Wednesday, October 19, 2022

Second Cahill Survey of Women Composers

courtesy of Jensen Artists

This coming Friday First Hand Records will release the second of the three volumes planned by pianist Sarah Cahill for her The Future is Female series. Readers may recall that the first of these volumes was released this past February with the title In Nature. The title of the second volume is The Dance. Amazon.com has created a Web page for processing pre-orders; but, as of this writing, the album is only available for digital download.

Once again, Cahill’s journey begins in the seventeenth century, this time with five movements selected from the first suite (in the key of D minor) in the 1687 Pieces de Clavecin collection of the music of Élisabeth Jacquet de la Guerre. (Full disclosure: I first encountered this suite when Cahill performed it for a live-stream recital that was part of the Piano Talks series presented by the Ross McKee Foundation. I was so drawn to the music that I downloaded the score and worked my way through all nine of the movements!)

There is also one selection from the nineteenth century, Clara Schumann’s Opus 20 set of variations on a theme of Robert Schumann, composed in 1853. Most of the remaining selections were composed during the twentieth century; and the album concludes with two more recent selections by Gabriela Ortiz (a prelude and etude composed in 2011) and Theresa Wong’s “She Dances Naked Under Palm Trees,” composed in 2019. That final selection is the only one being given its premiere recording. (Another disclosure: I attended Cahill’s West Coast premiere performance of this piece when she included it on an Old First Concerts recital in May of 2019.)
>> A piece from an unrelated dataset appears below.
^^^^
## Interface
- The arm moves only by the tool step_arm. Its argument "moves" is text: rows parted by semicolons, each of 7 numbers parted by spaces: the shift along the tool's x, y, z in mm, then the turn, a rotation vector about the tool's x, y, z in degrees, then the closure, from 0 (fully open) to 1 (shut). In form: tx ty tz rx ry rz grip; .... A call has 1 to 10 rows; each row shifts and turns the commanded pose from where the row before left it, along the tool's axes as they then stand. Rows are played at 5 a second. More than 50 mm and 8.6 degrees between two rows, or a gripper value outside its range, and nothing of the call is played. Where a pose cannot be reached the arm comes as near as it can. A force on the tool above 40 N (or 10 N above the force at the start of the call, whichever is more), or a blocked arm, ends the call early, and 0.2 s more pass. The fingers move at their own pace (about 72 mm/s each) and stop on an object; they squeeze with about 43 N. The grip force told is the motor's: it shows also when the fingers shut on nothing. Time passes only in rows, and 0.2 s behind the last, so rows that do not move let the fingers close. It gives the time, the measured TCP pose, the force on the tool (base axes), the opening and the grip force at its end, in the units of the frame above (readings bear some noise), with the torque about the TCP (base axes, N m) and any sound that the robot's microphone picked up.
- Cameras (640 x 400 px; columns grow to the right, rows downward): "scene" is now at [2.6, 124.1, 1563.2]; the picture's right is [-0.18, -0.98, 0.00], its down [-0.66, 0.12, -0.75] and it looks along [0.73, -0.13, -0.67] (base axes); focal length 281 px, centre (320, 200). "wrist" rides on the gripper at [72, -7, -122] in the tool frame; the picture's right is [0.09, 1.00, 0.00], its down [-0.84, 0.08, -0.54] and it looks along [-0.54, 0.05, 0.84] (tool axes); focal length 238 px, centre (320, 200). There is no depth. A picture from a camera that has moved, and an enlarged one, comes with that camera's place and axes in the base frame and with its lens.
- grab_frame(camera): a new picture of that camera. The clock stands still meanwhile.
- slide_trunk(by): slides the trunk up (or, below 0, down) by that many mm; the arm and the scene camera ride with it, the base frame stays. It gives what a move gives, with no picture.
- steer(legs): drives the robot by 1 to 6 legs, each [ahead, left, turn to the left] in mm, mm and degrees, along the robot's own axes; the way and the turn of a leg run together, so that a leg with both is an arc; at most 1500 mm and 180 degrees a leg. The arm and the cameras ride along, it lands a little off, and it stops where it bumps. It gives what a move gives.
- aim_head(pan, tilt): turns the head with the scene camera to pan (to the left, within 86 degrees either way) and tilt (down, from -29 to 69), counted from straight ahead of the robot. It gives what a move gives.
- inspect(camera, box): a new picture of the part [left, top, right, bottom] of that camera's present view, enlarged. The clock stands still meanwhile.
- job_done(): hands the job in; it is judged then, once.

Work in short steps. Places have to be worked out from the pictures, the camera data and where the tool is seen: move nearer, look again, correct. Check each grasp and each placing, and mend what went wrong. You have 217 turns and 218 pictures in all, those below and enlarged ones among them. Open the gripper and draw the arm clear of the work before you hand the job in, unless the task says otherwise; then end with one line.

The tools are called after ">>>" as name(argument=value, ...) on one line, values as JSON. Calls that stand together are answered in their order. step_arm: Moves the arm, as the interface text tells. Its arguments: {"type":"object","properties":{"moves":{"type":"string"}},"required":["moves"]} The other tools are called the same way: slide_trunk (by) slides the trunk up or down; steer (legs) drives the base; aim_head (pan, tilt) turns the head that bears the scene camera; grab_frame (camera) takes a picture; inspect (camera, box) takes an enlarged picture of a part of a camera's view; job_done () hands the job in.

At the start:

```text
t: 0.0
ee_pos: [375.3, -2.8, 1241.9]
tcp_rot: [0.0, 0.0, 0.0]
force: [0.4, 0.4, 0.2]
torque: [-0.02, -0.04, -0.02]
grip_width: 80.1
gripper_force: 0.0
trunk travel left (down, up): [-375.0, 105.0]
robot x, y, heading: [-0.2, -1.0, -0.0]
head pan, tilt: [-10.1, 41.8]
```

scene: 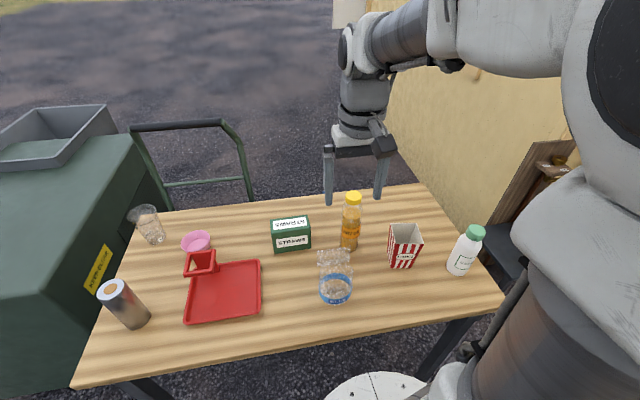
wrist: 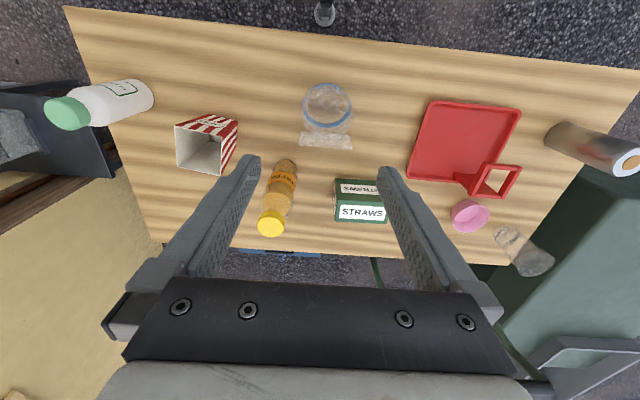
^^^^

As might be expected, there is considerable diversity across the twentieth-century selections. Germaine Tailleferre was the only female member of Les Six, a collection of like-minded French composers that assembled around 1917. Most of the music that came out of that group was high-spirited, if not downright prankish; and Tailleferre’s dispositions were right up there with those of her male colleagues (Georges Auric, Louis Durey, Arthur Honegger, Darius Milhaud, and Francis Poulenc). However, Cahill’s selection was a three-movement partita composed in 1957, after Honegger had died and Poulenc had “found religion” (with the major undertaking of his Dialogues des Carmélites opera, which received its first performance in 1957). In many ways the three movements of Tailleferre’s partita serve as a reflection on the wilder times of the early twentieth century.

My personal preferences on this new collection run to the jazzier offerings. These include two of the movements from Madeleine Dring’s 1963 Colour Suite (in which, as expected, blue gets a particularly engaging movement), Betsy Jolas’ 1984 “Tango Si,” and “Peggy’s Rag” by Elena Kats-Chernin, composed in 1996). That last selection is named after the Australian composer Peggy Glanville-Hicks. Glanville-Hicks had died in 1990, but her home in Sydney was converted to a residency for both Australian and overseas composers. Kats-Chernin composed four rags during her own residency there, one of which was named after the composer.

The breadth of content on this new release is as extensive as that of its predecessor; and, hopefully, the current digital-only release will encourage focus on the individual compositions, rather than treating it as an album to be played from beginning to end.